- _GIVEN TASK A_
Pull out the sentences of the text passage that run from "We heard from" through "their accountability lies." and give them unchanged.
- _GIVEN TASK B_
Could you carry on with the text passage from where it ends?

- _TEXT PASSAGE_

■ ■ ■ ■

Constitution Act, 2010 (Senate Term Limits) November 19th, 2010

Mr. Speaker, I agree completely with my colleague from Ottawa Centre, as I regularly do, which will not surprise anybody here.

We heard from the current Minister of State for Democratic Reform of the constant need to modernize the Senate. What do we get instead? We get the same old stuff that we used to get from the Liberals: stacking the Senate with bagmen, with party insiders and with the representatives of the upper class in Canada. We get the same old appointments to stack the Senate to get government business through, to do the bidding of the Prime Minister. These are people who have no accountability to the Canadian people. The only accountability they have is to the person who appointed them, and that is the Prime Minister. Time after time they show that is where their accountability lies.

I do not want to deny that the Senate has done good work from time to time, but it is still not a legitimate body. I have a mandate from the Canadian people. I stand at election regularly and I am accountable to the people who elect me. People in the Senate never have to do that, and that is wrong.

Constitution Act, 2010 (Senate Term Limits) November 19th, 2010

Mr. Speaker, I am very pleased to have this opportunity. It is good to have a chance to speak to Bill C-10, An Act to amend the Constitution Act, 1867 (Senate term limits). This bill actually seeks to establish a term limit of eight years for senators in Canada. That is the key part of this legislation.

What we are actually debating today is an amendment to the main motion that was moved by my colleague from Skeena—Bulkley Valley. The amendment motion reads:

“the House decline to give second reading to Bill C-10, An Act to amend the Constitution Act, 1867 (Senate term limits), because the term limits do not go far enough in addressing the problems with the Senate of Canada, and do not lead quickly enough to the abolition of the upper chamber, as recent events have shown to be necessary”.

■ ■ ■ ■

- _RECORDED INFORMATION_
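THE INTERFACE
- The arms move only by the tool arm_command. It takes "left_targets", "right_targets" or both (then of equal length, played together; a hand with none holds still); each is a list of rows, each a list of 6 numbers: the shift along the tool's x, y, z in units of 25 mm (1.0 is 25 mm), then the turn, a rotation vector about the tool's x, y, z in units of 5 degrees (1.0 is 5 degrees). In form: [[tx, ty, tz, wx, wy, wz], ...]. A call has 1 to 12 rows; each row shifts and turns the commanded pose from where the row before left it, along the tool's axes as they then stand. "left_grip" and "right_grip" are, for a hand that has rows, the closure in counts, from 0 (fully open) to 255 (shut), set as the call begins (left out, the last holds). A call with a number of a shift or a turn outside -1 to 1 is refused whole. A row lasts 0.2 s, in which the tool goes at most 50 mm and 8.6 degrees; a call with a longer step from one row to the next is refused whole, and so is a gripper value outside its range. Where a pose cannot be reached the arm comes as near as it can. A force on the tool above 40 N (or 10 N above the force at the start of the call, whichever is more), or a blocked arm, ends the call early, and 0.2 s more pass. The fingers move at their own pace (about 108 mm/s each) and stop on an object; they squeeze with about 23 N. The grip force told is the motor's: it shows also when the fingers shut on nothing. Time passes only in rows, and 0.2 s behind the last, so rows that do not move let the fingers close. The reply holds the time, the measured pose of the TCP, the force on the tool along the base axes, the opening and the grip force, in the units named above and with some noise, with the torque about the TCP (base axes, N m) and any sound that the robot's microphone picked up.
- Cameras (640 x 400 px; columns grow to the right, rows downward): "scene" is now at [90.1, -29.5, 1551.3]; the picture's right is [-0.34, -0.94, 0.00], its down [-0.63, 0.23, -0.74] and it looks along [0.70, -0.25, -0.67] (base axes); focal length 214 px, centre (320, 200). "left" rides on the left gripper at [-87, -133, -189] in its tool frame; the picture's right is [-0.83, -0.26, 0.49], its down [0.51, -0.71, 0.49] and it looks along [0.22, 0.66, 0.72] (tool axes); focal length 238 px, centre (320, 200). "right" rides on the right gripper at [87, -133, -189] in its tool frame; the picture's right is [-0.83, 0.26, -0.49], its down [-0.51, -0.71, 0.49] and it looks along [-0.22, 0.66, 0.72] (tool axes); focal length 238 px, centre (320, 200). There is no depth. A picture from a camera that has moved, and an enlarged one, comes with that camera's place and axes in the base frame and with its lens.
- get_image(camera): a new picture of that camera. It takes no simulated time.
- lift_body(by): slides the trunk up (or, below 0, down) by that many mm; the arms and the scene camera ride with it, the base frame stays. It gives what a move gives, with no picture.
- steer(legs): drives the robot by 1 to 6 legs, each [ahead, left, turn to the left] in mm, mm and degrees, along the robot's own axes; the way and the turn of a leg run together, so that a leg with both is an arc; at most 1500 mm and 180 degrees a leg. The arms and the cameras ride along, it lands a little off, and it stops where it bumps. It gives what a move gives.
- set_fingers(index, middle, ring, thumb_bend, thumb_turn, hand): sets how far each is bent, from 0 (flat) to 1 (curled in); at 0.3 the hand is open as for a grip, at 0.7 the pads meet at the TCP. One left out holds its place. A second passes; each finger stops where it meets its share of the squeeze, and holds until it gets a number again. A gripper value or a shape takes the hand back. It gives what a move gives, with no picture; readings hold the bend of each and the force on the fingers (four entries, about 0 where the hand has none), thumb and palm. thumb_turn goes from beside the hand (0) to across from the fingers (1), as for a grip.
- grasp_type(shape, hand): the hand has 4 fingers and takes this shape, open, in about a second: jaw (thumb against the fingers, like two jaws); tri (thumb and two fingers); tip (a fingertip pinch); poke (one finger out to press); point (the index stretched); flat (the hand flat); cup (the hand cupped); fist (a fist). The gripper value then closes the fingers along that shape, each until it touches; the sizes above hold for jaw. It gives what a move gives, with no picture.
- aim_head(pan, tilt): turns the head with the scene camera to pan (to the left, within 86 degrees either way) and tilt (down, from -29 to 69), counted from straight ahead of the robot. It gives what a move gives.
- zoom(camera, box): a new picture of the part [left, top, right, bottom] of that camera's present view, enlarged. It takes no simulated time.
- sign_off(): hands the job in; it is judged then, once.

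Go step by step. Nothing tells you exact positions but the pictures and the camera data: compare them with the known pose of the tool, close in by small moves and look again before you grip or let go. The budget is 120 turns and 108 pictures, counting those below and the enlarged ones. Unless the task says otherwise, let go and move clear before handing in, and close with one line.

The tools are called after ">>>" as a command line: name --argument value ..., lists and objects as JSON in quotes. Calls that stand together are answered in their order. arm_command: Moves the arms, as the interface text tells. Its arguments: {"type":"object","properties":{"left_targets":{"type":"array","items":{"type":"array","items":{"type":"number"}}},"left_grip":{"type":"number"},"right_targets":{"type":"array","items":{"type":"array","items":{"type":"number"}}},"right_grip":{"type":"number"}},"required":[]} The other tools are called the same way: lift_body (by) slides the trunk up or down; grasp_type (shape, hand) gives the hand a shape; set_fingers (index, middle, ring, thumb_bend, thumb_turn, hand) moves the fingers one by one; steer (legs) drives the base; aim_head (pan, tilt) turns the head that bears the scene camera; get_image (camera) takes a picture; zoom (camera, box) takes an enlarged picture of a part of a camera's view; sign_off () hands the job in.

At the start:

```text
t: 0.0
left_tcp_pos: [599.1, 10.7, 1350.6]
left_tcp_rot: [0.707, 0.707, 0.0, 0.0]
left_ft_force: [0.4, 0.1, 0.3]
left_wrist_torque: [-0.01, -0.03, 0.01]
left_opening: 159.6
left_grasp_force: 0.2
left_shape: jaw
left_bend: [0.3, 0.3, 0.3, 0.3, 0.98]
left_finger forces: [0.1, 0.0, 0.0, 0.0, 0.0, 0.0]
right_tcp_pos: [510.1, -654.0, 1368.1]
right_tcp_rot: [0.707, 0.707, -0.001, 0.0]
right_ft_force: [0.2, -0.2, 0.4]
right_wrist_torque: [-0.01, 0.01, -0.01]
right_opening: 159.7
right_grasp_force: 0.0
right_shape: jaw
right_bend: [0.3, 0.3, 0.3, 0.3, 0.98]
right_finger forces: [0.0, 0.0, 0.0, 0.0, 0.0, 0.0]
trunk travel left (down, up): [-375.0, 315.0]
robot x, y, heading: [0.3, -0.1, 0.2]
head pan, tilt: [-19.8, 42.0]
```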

■ ■ ■ ■

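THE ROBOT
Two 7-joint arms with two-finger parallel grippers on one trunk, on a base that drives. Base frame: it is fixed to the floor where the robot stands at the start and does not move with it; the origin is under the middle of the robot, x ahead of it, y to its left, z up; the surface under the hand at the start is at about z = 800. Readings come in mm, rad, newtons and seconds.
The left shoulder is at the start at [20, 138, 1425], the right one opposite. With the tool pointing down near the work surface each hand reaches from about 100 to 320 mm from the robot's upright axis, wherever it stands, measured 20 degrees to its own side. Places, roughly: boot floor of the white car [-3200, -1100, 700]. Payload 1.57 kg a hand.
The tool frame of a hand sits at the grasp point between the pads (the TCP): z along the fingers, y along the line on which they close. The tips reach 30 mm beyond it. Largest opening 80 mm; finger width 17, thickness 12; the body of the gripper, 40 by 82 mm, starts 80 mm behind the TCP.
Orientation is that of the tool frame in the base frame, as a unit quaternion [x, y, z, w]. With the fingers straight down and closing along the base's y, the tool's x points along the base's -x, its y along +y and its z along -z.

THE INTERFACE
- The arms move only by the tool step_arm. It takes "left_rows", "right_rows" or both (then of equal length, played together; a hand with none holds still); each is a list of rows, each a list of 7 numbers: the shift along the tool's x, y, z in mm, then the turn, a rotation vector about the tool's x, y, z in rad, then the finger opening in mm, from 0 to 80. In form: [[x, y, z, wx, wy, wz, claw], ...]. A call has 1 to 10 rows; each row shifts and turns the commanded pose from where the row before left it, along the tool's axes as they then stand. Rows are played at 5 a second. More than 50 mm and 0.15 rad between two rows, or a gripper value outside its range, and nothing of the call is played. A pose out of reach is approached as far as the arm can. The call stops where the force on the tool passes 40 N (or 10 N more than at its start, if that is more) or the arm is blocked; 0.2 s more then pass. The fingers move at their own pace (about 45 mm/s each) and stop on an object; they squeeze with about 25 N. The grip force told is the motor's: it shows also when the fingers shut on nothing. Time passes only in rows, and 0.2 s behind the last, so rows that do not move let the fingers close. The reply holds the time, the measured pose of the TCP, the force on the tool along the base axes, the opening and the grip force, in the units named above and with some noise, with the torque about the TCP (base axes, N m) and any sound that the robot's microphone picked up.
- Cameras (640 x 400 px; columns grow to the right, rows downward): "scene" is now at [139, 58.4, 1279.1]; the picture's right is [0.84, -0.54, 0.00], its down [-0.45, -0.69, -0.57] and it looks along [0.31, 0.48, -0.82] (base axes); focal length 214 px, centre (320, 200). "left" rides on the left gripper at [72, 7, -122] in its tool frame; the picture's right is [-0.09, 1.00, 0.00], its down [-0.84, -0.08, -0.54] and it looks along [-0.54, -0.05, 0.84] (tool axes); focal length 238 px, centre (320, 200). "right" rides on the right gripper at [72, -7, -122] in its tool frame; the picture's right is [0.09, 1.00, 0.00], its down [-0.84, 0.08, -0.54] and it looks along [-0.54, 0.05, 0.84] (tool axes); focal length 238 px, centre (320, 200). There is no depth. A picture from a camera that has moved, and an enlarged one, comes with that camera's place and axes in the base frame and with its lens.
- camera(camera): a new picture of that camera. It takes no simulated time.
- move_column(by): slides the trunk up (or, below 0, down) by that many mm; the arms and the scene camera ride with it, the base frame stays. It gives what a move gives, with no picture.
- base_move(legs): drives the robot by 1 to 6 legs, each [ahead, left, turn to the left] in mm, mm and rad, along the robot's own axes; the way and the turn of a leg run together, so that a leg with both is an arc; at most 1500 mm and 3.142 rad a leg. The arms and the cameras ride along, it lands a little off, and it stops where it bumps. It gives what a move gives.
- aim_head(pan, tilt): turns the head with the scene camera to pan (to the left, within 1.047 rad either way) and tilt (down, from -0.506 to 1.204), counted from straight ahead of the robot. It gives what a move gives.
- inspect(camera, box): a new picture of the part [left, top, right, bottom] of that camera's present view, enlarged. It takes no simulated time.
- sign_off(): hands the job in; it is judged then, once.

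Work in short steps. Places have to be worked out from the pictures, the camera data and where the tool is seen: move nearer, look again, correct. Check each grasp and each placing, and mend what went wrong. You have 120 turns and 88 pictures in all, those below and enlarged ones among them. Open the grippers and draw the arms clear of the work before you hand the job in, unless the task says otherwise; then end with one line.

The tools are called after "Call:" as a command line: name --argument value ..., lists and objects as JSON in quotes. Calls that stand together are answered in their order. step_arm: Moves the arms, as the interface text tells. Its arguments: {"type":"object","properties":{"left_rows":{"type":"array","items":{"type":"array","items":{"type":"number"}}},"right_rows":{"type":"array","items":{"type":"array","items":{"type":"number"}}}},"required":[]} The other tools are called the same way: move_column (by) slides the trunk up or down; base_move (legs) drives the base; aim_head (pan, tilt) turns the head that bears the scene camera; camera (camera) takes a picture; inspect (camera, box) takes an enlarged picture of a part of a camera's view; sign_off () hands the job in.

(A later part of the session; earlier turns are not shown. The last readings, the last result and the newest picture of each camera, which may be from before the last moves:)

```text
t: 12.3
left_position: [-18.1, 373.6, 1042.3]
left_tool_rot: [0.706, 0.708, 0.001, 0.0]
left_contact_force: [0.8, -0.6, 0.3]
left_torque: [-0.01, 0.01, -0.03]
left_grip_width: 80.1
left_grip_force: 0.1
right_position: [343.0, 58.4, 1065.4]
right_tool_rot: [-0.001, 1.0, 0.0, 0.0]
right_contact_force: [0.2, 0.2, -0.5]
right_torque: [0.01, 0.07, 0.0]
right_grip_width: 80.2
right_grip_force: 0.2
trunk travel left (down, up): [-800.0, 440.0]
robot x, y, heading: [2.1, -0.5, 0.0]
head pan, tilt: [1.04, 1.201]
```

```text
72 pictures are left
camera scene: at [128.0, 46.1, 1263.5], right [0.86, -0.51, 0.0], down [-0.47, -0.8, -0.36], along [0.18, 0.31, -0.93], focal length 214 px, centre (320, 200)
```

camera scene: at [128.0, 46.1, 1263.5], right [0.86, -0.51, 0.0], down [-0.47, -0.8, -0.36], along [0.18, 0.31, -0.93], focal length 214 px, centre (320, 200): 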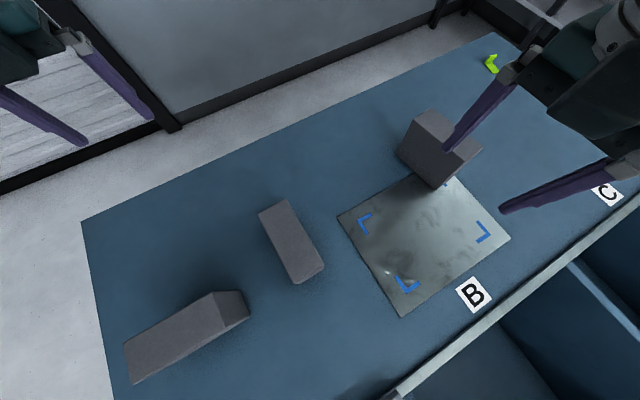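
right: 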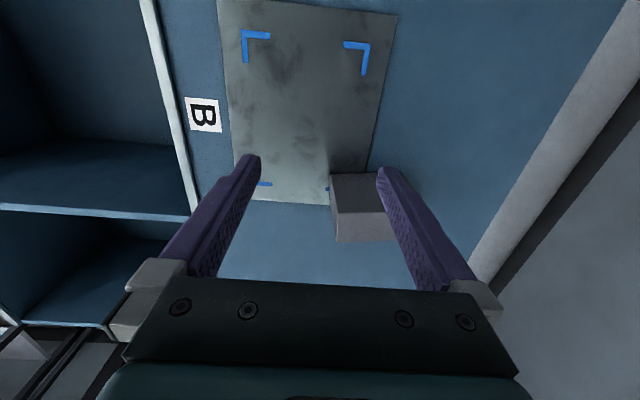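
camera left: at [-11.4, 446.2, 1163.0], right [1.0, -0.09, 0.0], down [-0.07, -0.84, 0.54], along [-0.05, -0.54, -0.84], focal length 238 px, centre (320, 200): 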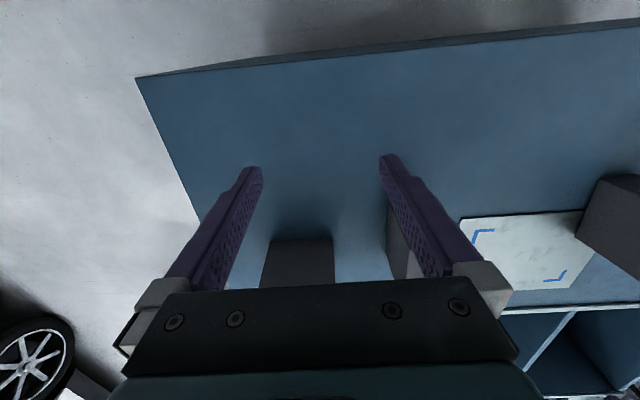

■ ■ ■ ■

- _RESPONSE A_
We heard from the current Minister of State for Democratic Reform of the constant need to modernize the Senate. What do we get instead? We get the same old stuff that we used to get from the Liberals: stacking the Senate with bagmen, with party insiders and with the representatives of the upper class in Canada. We get the same old appointments to stack the Senate to get government business through, to do the bidding of the Prime Minister. These are people who have no accountability to the Canadian people. The only accountability they have is to the person who appointed them, and that is the Prime Minister. Time after time they show that is where their accountability lies.

- _RESPONSE B_
It is an unusual step for us to move that kind of motion in debate on a bill like this, especially a bill that we had indicated we would support to get to committee for further discussion and for improvement. We were already saying that, even though we have very serious problems with the Senate and even though we have called for the abolition of the Senate, we were prepared to see this bill debated further and hopefully improved at committee.

The events of the past week have certainly changed our opinion about what should be done about the Senate at the present time and the government's attitude towards Canada's democracy and how this Parliament functions.

What I am referring to there is the decision by the government and by the Prime Minister to call on his senators to defeat the climate change accountability act, a private member's bill that moved all the way through the House of Commons. It was debated here in the House. It went to committee and had lengthy hearings.

It was a lengthy process on that bill by the elected representatives of the Canadian people here in the House of Commons. It passed all stages here in the House and was sent to the Senate, where it languished for months.

It was finally passed back in the spring of this year and sat in the Senate without any action until earlier this week when, out of the blue, the bill was called and defeated. It was without a hearing, without reference to a committee, nothing. There was no activity and no debate whatsoever at the Senate.

This is clearly an action by the government to defeat the only possibility of Canadian action on climate change that was in the works. This bill was something that New Democrats had put forward. It was put forward in the last Parliament.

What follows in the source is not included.